Law-backed development plan: A must!
A week ago, the maiden Northern Ghana Development Conference in Tamale was held, where the traditional ruler and former Managing Director of Stanbic Bank Ghana, Naa Alhassan Andani, called for a legally binding national development plan to guide the country’s growth agenda.
Speaking at the programme, Naa Alhassan Andani stated that the country needed a legally binding national development plan to break the cycle of abandoned projects to ensure sustainable development.
He argued that the lack of an accepted national blueprint had resulted in successive governments abandoning projects to pursue new and partisan priorities, leaving the country “basically directionless”; with many development projects uncompleted due to the absence of a consistent plan that all political parties could align with.
Development plans in Ghana have been as chequered as our political history, vacillating from military rule to democratic governance, until currently the Fourth Republic, where there is stability.
Ghana’s development plans date before its independence, with the first being the Governor Sir Gordon Guggisberg’s plan, “described as the most ambitious ever proposed in West Africa” between 1919 and 1927 (CRC Report, December 2011)
The second was also a 10-Year Development Plan (1951-1961) launched by the colonial government and later consolidated as a five-year development plan by Dr Kwame Nkrumah (1951-1956). [ref: Vision 2057, the Long-Term National Development Plan (2018-2057) and CRC Report, December 2011]
The third was the seven-year development plan for National Reconstruction and Development (1963/64-1969/70), with the focus on economic diversification.
Other short-term development plans and efforts followed, with the various governments, and military regimes of the Progress Party (Second Republic) and the People’s National Convention (Third Republic, 1966 and 1981); with other varied plans by military juntas, including, ‘Operation-Feed-Yourself’, geared towards food security (Genera Ignatius Kutu Acheampong, 1972 to 2978); and the several efforts at economic recovery of the 1980s under the Provisional National Defence Council’s (PNDC) Economic Recovery Programme (ERP I and II) and the Structural Adjustment phases (1987-1989).
The Fourth Republic came with the establishment of the National Development Planning Commission (NDPC) by Articles 86 and 87 of the 1992 Constitution, with all its other laws and regulations.
For instance the National Development Planning Commission Act, 1994 (Act 479), National Development Planning (System) Act, 1994 (Act 480) and the National Development Planning Systems Regulations, 2016 (L.I. 2232), to cite a few.
With the new legal dispensation came other development plans, such as Vision 2020, which spanned 25 years (1996 to 2020) with a medium-term plan (1996-2000) outlining specific objectives and strategies.

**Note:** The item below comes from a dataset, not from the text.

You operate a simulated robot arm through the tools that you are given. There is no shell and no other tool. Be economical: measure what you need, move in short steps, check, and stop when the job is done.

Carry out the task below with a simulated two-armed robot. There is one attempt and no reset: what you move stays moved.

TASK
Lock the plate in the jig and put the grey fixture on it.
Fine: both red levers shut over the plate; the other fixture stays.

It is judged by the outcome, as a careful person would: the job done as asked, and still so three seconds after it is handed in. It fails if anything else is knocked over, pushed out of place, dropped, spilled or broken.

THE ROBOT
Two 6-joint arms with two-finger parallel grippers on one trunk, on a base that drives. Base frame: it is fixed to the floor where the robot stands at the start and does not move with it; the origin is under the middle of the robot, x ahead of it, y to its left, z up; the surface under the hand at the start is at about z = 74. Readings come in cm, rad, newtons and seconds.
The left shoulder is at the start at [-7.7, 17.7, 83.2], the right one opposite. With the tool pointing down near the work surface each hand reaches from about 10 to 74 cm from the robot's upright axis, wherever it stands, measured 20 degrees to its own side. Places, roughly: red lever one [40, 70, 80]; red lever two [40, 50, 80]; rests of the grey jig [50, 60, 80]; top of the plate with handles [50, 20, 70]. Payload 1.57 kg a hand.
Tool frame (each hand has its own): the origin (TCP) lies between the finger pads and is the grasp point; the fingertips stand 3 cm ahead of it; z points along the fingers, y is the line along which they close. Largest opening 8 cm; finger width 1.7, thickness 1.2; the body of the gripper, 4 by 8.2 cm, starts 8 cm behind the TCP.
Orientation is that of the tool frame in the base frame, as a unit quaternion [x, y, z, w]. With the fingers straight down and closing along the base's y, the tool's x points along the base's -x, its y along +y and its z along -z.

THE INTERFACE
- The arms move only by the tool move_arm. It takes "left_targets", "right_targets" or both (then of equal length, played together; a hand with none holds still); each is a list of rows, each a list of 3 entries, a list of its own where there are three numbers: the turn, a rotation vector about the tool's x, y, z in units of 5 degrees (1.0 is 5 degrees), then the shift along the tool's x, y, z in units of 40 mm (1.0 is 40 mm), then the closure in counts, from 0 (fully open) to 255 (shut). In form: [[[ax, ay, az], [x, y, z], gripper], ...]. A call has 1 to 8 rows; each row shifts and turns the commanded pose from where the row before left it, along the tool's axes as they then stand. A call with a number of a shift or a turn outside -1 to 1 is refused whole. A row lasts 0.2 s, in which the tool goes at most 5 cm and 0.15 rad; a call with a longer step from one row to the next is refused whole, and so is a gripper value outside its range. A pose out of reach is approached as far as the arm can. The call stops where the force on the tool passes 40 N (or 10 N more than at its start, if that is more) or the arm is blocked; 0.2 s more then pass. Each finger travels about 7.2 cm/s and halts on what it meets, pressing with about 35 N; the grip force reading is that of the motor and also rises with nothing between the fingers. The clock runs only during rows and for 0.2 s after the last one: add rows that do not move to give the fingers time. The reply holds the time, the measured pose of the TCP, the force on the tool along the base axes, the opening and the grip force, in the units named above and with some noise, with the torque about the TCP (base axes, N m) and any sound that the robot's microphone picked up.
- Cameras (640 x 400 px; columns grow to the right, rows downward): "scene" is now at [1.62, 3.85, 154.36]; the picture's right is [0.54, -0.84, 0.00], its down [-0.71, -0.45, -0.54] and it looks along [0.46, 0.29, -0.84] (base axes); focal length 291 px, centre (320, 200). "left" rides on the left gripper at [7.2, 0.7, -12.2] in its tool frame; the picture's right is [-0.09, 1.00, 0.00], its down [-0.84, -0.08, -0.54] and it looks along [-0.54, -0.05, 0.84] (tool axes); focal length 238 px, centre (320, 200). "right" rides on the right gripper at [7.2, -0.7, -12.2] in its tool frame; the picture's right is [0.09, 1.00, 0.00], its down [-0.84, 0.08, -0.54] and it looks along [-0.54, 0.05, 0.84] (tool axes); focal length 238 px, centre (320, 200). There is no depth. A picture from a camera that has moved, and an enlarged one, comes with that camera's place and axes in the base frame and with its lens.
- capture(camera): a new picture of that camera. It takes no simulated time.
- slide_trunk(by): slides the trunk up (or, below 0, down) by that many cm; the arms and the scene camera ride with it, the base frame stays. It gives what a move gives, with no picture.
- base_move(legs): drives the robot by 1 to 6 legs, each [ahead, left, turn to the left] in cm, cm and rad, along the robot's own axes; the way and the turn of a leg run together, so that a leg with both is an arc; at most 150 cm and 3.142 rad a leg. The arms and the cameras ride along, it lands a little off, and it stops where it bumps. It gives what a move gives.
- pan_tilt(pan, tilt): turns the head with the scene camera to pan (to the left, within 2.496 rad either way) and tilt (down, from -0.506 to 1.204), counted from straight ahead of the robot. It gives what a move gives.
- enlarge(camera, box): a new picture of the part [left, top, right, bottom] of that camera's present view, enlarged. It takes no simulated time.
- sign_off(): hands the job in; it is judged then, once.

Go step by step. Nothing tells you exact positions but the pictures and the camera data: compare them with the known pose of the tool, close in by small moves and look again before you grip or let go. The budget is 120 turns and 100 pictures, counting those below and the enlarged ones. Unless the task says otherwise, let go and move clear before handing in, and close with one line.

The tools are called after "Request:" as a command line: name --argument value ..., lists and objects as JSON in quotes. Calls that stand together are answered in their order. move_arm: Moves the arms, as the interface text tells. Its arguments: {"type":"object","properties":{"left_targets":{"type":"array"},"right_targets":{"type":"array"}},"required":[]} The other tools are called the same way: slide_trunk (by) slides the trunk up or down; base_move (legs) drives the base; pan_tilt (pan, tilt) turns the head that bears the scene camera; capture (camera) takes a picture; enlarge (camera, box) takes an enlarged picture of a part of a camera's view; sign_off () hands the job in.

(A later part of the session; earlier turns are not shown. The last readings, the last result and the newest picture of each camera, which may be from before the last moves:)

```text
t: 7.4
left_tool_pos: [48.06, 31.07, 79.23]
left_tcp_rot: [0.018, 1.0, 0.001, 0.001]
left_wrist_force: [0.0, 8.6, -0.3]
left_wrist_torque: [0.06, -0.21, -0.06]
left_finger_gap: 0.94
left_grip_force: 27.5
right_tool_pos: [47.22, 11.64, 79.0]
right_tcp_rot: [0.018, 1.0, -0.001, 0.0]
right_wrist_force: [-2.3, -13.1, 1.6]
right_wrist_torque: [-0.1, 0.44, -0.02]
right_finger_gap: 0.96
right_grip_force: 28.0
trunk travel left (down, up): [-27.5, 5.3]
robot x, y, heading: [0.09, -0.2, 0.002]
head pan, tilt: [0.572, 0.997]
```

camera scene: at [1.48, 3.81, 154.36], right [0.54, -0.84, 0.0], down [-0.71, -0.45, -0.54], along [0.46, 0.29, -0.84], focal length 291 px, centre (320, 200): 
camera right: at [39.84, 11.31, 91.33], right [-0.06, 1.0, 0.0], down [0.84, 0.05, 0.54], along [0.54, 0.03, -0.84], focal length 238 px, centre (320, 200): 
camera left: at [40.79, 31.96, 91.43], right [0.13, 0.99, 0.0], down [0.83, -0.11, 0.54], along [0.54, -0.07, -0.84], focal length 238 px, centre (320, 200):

Attaining the Heavily Indebted Poor Country status in 2002, a strategy of poverty reduction was the thrust of economic plans, with the Ghana Poverty Reduction Strategy (GPRS I, 2003-2005); followed by the Growth and Poverty Reduction Strategy (GPRS II: 2006-2009). Subsequently, Vision 2020 was aborted for a diverse medley of programmes and plans at economic reform and development. The NDPC currently has Vision 2057, the Long-Term National Development Plan (2018-2057).
First, it is interesting that the Constitutional Review Commission Report, from a Political to a Developmental Constitution, (December 2021) states a general concensus on the issue of a legally binding long-term development plan.
Although not part of the about 44 issues of concern about the 1992 Constitution teased out to engage Ghanaians on, sector-wide national consultations brought out the fact that “there was universal agreement on the need for a long term, strategic and relatively binding national development plan.”
Thus, Naa Alhassan Andani’s call is a re-echo of the collective desires of Ghanaians expressed over time..
Second, the imperative for a long-term legally binding development plan will strengthen governance and public resource expenditures.
Third, a long-term legally binding development plan will stem all the wastage in governance.
The Daily Graphic is unequivocal that a long-term legally binding development plan will end the extreme partisanship of governance and elections into public office.
Ghanaians are certainly aghast by the abandonment of development projects in communities, just because it was started by a previous opposition government, in spite of the fact that they could have been beneficial to the communities.
A long-term legally binding development plan will clearly define development aspirations of all, purging Ghanaians of blind affiliations to political parties and their skewed reward systems that are merely based on patronage, and not merit or need.
The Daily Graphic commends Naa Alhassan Andani for his thought, and proposes it to the government for action, and to Ghanaians for the concerted activism in its realisation.
Principally, we hope that the Kwasi H. Prempeh-led Constitution Review Committee and the NDPC have taken note.